Hay un nenito parado en avenida Rivadavia, a dos cuadras de General Paz, esperando que pase por allí algún vecino futbolero y lo deje ir con él a la cancha. Para llegar al Fortín de Liniers hay que cruzar las vías del tren, y a su mamá le da miedo y no lo deja ir solo. Pero hay algo en ese amor de madre que convence a los azares para que, más allá del obstáculo, todo salga bien: el nenito siempre consigue la mano de algún vecino y, otras muchas veces, es el puntero derecho titular de Vélez quien, ya encariñado de verlo esperando en la vereda, lo levanta con su propio auto y lo deja en la puerta del estadio, antes de ir al vestuario a cambiarse para jugar.

Aníbal Fernando Mosca, el Tábano, como le decían, fue el héroe de aquel niño deseoso de ver fútbol, que había perdido a su papá a los cinco años y buscaba compañero para ir a la cancha.
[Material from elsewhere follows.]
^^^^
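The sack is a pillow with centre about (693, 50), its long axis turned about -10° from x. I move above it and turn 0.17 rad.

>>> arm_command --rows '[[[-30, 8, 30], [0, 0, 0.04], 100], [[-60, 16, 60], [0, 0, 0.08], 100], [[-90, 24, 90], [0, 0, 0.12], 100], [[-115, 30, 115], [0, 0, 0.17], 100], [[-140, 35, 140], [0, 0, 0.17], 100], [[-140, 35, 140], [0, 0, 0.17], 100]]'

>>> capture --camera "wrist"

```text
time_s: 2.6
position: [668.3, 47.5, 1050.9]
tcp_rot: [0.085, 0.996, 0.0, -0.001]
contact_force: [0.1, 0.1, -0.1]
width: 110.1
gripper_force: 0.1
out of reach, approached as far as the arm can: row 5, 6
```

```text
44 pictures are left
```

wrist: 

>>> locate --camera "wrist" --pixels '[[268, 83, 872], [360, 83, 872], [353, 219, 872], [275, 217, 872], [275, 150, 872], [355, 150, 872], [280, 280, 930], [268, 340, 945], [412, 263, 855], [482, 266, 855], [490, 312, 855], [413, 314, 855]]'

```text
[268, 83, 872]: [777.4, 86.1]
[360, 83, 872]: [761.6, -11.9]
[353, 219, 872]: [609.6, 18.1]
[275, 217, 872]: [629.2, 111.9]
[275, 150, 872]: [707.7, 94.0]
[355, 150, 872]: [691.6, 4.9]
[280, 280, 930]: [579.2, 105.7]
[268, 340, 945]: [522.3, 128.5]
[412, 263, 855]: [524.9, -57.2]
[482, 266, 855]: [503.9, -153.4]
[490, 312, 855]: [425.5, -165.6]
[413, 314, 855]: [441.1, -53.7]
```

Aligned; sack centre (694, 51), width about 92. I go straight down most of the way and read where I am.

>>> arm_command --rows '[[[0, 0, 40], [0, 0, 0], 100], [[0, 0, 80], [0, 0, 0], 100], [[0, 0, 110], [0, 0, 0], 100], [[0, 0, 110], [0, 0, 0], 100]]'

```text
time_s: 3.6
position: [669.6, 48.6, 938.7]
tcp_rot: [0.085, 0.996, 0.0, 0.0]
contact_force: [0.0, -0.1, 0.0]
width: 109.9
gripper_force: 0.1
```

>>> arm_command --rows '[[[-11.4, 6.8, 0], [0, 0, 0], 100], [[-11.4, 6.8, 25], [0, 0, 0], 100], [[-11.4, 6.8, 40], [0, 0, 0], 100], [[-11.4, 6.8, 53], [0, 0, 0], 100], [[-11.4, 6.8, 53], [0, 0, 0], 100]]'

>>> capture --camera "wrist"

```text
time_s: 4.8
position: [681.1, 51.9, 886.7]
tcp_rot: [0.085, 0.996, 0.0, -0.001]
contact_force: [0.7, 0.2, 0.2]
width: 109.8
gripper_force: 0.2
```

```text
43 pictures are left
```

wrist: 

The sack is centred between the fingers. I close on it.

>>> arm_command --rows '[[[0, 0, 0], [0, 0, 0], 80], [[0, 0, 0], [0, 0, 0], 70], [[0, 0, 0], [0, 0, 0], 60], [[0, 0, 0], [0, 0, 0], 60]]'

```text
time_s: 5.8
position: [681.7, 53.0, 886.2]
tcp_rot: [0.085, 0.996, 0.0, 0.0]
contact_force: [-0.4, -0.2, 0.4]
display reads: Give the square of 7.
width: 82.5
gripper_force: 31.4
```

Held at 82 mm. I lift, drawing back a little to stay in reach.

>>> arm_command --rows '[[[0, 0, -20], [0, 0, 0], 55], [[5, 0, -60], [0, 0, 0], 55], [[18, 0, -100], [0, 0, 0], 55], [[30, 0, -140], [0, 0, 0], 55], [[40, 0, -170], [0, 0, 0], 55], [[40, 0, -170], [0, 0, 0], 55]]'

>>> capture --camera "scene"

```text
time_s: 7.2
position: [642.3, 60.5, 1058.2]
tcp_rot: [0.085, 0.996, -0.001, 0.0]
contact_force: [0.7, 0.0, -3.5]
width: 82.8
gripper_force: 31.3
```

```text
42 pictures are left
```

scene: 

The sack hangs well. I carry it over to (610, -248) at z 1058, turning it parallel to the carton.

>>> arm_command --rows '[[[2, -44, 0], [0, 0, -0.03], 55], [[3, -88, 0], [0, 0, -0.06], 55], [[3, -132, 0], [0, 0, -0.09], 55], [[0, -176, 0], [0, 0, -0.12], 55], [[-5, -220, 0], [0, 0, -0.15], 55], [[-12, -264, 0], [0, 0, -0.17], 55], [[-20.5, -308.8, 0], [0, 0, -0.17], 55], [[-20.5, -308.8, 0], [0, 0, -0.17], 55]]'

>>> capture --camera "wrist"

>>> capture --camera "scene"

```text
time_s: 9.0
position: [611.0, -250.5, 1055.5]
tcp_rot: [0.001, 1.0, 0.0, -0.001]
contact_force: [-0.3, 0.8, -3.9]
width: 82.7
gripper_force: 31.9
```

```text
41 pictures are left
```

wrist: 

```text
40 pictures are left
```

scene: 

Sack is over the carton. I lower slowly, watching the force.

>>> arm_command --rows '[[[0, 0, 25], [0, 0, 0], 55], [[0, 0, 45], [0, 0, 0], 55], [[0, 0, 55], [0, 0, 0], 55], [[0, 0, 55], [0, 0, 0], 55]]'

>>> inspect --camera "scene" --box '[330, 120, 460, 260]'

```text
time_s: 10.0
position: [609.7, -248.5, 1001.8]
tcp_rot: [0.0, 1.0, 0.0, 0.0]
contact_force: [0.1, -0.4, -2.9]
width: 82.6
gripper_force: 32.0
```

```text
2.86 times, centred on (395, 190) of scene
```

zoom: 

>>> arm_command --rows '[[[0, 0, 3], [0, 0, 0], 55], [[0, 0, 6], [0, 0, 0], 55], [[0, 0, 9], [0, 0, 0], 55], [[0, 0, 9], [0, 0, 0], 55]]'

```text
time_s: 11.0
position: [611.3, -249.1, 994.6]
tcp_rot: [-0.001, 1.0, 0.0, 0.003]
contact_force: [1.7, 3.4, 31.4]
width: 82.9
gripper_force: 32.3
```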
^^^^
Quizás incluso le dedicó alguno de los 21 goles que marcó con la camiseta velezana, pero una cosa es segura: de no haber sido por él –y por esos otros vecinos amorosos– el fútbol se habría privado de formar los ojos del exquisito volante que terminaría siendo, años después, Norberto Madurga, ese que hace exactamente medio siglo le regaló a Boca una tarde inmortal: el Muñeco fue el autor de los dos goles que le permitieron al equipo xeneize ganarle el Nacional ’69 a River y dar la vuelta en el Monumental.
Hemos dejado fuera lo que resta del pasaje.